Autor elabora narrativa com texto seco e frases elegantes

Alberto Mussa tece lenda árabe na trilha de Borges

BERNARDO AJZENBERG
ESPECIAL PARA A FOLHA

Ao publicar "Elegbara", em 1997, o escritor carioca Alberto Mussa assinou o livro com seu sobrenome, mas usou como prenome o apelido. A passagem do Beto de então para o Alberto de agora, em "O Enigma de Qaf", indica, porém, bem mais do que uma simples opção estética ou uma improvável crença na numerologia.
"Elegbara" (um dos nomes de Exu) trazia curtas narrativas de temática afro-brasileira, misturando personagens e fatos reais com relatos fictícios.
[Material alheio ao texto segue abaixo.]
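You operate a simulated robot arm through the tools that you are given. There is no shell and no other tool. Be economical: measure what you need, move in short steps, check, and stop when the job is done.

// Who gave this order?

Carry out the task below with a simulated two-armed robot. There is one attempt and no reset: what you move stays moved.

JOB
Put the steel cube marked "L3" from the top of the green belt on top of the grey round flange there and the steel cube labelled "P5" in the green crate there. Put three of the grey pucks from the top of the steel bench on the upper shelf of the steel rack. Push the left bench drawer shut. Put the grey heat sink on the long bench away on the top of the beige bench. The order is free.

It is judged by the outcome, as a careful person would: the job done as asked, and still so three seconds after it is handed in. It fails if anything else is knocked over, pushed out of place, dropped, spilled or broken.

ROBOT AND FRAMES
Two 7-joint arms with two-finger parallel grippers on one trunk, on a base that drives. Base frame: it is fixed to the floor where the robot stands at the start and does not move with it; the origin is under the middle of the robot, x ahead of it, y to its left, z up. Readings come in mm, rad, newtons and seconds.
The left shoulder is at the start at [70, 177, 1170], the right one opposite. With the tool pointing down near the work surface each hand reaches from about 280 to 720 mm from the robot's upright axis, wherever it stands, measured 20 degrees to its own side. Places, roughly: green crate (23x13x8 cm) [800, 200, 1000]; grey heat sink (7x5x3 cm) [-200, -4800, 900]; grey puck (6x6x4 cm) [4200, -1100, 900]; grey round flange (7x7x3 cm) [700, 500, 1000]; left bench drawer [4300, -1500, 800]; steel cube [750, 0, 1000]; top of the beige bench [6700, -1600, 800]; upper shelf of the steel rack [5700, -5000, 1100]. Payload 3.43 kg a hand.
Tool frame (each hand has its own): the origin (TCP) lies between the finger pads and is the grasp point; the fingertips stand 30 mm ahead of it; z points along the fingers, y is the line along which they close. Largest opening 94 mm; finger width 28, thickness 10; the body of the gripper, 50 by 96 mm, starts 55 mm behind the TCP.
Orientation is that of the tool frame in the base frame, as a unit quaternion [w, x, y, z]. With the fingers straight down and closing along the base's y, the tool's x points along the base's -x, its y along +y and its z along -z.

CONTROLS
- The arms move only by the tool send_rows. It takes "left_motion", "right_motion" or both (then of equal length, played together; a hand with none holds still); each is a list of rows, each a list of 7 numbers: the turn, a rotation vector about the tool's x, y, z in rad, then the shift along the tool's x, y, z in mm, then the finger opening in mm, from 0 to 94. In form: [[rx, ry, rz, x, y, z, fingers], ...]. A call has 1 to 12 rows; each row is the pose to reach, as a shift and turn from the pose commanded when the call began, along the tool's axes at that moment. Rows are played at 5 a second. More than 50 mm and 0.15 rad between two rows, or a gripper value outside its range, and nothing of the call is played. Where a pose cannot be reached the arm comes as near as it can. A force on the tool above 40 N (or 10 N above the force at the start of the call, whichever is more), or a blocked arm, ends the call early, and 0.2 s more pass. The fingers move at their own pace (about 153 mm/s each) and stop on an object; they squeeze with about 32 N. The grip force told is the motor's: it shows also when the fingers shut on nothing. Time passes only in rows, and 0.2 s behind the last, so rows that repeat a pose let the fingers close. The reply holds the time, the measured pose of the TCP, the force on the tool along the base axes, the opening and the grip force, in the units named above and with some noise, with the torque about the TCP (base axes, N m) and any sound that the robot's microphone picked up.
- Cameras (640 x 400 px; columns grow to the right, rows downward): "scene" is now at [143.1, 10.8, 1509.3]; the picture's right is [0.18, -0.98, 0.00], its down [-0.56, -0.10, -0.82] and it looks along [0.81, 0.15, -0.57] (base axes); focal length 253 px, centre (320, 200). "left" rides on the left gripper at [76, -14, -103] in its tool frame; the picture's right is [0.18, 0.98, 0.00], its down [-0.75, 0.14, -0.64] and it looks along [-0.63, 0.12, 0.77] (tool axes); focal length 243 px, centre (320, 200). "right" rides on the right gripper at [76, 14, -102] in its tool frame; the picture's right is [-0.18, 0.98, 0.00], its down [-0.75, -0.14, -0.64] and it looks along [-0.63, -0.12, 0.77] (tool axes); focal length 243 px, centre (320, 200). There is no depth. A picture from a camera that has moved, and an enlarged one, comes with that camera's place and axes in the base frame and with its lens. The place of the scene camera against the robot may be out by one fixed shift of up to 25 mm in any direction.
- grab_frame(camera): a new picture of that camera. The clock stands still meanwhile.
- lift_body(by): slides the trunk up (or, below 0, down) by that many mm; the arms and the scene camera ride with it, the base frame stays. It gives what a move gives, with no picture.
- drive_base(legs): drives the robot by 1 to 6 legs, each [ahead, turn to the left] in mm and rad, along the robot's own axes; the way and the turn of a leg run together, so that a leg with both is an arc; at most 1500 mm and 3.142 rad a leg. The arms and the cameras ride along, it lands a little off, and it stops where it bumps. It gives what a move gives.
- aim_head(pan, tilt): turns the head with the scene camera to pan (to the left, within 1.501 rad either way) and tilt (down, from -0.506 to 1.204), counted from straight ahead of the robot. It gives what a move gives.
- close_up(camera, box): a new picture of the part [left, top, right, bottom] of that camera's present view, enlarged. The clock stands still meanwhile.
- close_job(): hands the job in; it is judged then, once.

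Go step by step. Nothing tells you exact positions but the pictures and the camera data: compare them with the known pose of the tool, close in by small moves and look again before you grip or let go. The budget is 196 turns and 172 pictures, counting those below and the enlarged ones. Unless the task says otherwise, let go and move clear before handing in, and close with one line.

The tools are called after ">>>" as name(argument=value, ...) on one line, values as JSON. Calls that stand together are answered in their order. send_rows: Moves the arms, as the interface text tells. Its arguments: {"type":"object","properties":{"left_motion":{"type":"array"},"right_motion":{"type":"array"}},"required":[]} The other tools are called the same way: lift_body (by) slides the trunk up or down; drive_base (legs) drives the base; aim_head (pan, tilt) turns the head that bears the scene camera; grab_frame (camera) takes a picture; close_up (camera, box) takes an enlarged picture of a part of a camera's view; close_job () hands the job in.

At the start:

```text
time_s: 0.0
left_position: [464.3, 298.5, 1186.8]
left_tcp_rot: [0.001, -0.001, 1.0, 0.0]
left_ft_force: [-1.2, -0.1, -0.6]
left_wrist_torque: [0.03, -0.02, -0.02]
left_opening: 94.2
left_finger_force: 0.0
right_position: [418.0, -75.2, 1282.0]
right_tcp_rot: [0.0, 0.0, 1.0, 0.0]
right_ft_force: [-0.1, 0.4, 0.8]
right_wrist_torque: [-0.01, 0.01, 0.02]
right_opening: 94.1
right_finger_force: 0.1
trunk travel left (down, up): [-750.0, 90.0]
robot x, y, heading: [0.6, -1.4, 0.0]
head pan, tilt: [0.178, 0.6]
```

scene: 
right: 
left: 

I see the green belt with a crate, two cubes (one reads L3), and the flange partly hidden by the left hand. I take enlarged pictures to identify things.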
A busca pela pureza da fábula, em Mussa, aparecia, aí, de forma "diabamente eficaz", como escreveu Antônio Houaiss (1915-1999) ao prefaciar aquela obra.
Essa dicção autoral que exalta sobretudo o poder imaginário do enredo -com chance para o mistério e para um contido e refinado humor-, voltou a se manifestar no segundo livro, "O Trono da Rainha Jinga" (1999). Premiado pela Biblioteca Nacional, este explora temática semelhante à do primeiro e elege como cenário o Rio de Janeiro do começo do século 17.
Em "O Enigma de Qaf", Mussa, 43, altera o universo de seus relatos. Eles versam, agora, sobre a cultura árabe pré-islâmica: sua poesia, mitologia, sua riqueza histórica e literária, suas ambigüidades tão propícias ao mundo da ficção. Mas a mudança não se limita a isso.
Alternando uma novela cujo narrador é um estudioso daquela literatura (seu nome é... Alberto Mussa), em especial do poeta al-Ghatash, com pequenos capítulos chamados pelo autor de excursos ("narrativas mais ou menos relacionadas com a intriga dominante") ou parâmetros ("lendas de heróis árabes comparáveis ao protagonista e poetas como ele"), o livro representa um amadurecimento em relação aos anteriores.
Mantém-se o apego a uma ficção de tendência nitidamente borgiana, transitando com erudição entre o visto e o inventado, entre o irônico e o cruel. Tudo isso para reconstituir a lenda de al-Ghatash, o poeta aventureiro que "cruzava o deserto em busca de uma mulher desconhecida, de um enigma relacionado a uma fabulosa montanha circular, de um gênio caolho e cego que podia viajar no tempo".
Aprofunda-se com nitidez, porém, a sequidão do texto, a elegância e o ritmo das frases. Mussa exibe, aqui, uma elaboração mais compacta, ensejando aquilo que, na apresentação, o escritor Antônio Torres classifica como uma "peregrinação literária (que) resulta numa prosa poética de rara beleza, entrecortada por ensinamentos sobre um antigo e vasto Oriente".
Um exemplo, extraído do capítulo "Sin", que, como todos os demais da "intriga" central, carrega o nome de uma das 28 letras do alfabeto árabe (inclusive o "Qaf"):
"Saí do templo e fui selar a camela. No caminho do deserto, cruzei o acampamento da tribo de Salih, cada vez mais ávidos pelo sangue dos Ghurab. Uma mulher, com tatuagens pelas mãos e pelo rosto, meio encoberta sob a tenda, mostrou-me os dentes com malícia. Olhei para a alegria da moça com desesperança".
Em "O Enigma de Qaf", Mussa se solidifica como um autor sofisticado que, além de elevar na forma o nível médio da produção literária atual no Brasil, amplia, para o bem dessa mesma produção, os seus horizontes temáticos.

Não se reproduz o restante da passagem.